— Extract provided —
================

説明

レオロジー改質剤

【課題】取り扱い性が良好で、生産性の高いレオロジー改質剤を提供する。
【解決手段】アニオン性芳香族化合物と、カチオン性界面活性剤と、比表面積が5000cm2/g以上の無機粉末とを含有する粉末状レオロジー改質剤。

【発明の詳細な説明】
【技術分野】
【0001】
本発明は粉末状レオロジー改質剤に関する。
【背景技術】
【0002】
一般に、水と粉体からなるスラリーにおいて粘性等のレオロジー物性を制御するには、水と粉体の比率を調節したり、pH調整剤などにより粒子の分散状態を変えたり、あるいは、吸水性ポリマーを添加して余剰水量を制御したりする等の技術や、水溶性高分子化合物をスラリー系に添加して高分子の絡み合いによる増粘作用を利用する技術が使われてきた。
【0003】
更に、スラリーを製造する際に短時間の混練で十分な粘性を示し、更には材料分離抵抗性が安定で、水粉体比が高い場合や水相と接触しても性状ないしは組成が安定であり、水硬性粉体に対しては凝結遅延がなく硬化物性も優れるスラリーを得ることと目的としたスラリーレオロジー改質剤が提案されている(特許文献1)。また、2種の水溶性低分子化合物を併用するスラリーレオロジー改質剤をキットとして用いることも提案されている(特許文献2)。

================

— Information provided —
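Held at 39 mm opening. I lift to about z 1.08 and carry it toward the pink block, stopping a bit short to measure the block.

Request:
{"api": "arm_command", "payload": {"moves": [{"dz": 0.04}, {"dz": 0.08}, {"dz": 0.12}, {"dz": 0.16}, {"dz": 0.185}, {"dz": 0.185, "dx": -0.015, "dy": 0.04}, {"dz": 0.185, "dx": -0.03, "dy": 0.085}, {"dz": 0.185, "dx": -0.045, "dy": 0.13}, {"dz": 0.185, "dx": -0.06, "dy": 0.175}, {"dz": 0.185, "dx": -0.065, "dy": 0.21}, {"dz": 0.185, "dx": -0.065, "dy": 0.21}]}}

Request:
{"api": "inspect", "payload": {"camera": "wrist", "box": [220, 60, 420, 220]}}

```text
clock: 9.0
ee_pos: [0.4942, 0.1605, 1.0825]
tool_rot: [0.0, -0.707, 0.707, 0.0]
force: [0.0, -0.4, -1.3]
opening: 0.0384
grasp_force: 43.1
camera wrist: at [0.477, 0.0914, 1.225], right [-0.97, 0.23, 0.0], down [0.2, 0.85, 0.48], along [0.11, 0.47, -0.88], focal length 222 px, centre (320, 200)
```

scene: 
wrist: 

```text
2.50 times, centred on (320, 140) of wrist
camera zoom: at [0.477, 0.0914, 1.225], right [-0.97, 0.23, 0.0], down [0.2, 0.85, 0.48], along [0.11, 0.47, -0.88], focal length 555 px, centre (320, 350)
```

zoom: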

================

— Set problem —
Take up the extract provided again after its last words.

— Result of this task —
【0004】
【特許文献1】特開2003−313536号
【特許文献2】特開2004−189978号
【発明の開示】
【発明が解決しようとする課題】
【0005】
特許文献1、2のようなレオロジー改質剤を粉体化して、水硬性物質、骨材、微粒子等のモルタル既調合材料(以下、ドライブレンドという)の配合成分とできれば、取り扱い性や、水硬性組成物調製時の利便性などの点で好ましいものとなる。特許文献1、2においても、二種の化合物を粉末状で用いることに言及されているが、具体的な手法としては、特許文献2において、凍結乾燥により粉末化することが開示されているのみである。しかし、生産性という点で更なる向上が望まれる。
【0006】
水を含む界面活性剤の粉末化には、加熱による噴霧乾燥、ドラム乾燥などが用いられることもあるが、特許文献1、2で用いられる化合物のなかには加熱が好ましくないものがあり、こうした手法が適用しにくい場合がある。
【0007】
本発明の課題は、取り扱い性が良好で、生産性の高い粉末状レオロジー改質剤を提供することである。
【課題を解決するための手段】
【0008】
本発明は、アニオン性芳香族化合物と、カチオン性界面活性剤と、比表面積が5000cm2/g以上の無機粉末とを含有する粉末状レオロジー改質剤に関する。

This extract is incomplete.